To be fair, this question is rarely phrased this way.
Mostly it’s posed as an angry statement by a project or program manager/director/leader who feels they’re being let down by a sponsor. They tell me how ‘their’ sponsor isn’t doing any number of things the teller expects of them.
Some of the things complained about include:
- no project charter
- not getting the right resources – or enough of them (money and people)
- not making decisions in a timely manner
- not ‘handling’ the politics
- not moving the roadblocks
- changing their mind too often
- not representing the project properly/effectively to people outside the project
- being too closely involved
- not being involved enough
- not understanding how hard it is
In the end, it boils down to the PM (insert preferred title here) not feeling supported or appreciated by the sponsor.

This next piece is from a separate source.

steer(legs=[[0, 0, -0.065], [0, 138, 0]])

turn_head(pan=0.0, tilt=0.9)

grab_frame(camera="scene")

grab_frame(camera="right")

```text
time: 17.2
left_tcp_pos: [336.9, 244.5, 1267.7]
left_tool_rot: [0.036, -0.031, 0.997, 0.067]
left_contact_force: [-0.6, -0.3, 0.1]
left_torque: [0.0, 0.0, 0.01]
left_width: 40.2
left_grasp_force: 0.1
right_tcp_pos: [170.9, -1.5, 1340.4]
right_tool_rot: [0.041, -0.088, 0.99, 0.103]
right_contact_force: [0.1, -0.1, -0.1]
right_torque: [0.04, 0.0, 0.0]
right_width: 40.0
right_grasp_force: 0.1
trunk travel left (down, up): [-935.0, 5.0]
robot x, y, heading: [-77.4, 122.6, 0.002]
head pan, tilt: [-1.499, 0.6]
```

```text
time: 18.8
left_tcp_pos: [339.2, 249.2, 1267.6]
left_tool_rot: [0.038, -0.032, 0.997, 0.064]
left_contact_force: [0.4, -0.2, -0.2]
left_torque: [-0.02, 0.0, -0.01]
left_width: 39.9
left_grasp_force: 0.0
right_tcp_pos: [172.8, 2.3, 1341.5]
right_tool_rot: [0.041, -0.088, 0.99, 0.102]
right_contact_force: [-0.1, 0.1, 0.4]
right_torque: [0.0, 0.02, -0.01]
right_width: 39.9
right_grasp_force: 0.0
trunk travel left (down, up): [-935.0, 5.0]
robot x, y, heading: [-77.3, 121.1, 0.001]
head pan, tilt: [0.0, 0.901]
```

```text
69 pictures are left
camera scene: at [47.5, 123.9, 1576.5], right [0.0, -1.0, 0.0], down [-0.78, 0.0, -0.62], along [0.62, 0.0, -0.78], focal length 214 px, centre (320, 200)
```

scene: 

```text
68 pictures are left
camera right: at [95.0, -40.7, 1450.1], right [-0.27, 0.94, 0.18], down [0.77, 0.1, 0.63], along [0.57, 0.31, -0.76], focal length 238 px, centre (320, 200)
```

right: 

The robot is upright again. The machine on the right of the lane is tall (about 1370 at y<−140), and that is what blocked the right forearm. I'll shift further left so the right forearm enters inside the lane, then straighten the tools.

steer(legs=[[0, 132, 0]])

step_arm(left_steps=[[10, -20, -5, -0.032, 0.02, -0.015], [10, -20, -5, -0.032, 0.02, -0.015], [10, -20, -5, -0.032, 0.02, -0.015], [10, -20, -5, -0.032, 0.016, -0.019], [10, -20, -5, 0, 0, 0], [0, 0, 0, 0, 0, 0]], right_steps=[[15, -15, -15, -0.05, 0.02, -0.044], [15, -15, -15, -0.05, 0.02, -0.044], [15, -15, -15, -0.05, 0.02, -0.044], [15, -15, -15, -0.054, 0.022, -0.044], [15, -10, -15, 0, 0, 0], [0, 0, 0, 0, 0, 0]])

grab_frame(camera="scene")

Let’s bring the conversation up a level.
What is a project/program sponsor?
To me, it’s crystal clear.
The project sponsor is the person who wants something achieved that can’t be achieved in the normal course of business. The person with the vision/dream/goal.
And, who has the willingness and ability to get support and resources.
The sponsor’s job in addition to wanting something done and getting the resources is to get the PM who will deliver it.
That sounds easy but it’s far from it.
There’s a spectrum of things that have to be done. The question for the sponsor is which do they want to do themselves and which do they want the PM to do?
The spectrum includes:
- working the politics
- promoting the project and its outcome
- defending the project against those who would see it fail
- protecting the budget and other resources
- reporting (at, and to, many levels)
- scheduling and tracking
- integration and the other key elements of the project
- people management
Once the sponsor decides what they want to do, and will do, for the project they can then get a PM who can do everything else.
I’ve worked on projects and programs where the sponsor wanted all comms to go through them but left the politics to the men. I’ve worked on projects where the sponsor did none of the things above and it was my role to make it all happen. I’ve also worked on projects where the sponsor did everything except the scheduling and tracking.
There’s no point in starting a project or program with firm ideas about what the other should do and then being miserable. Suss it out. Ask the questions at the start. And if the sponsor wants someone who can do things you can’t, be professional and make a dignified exit.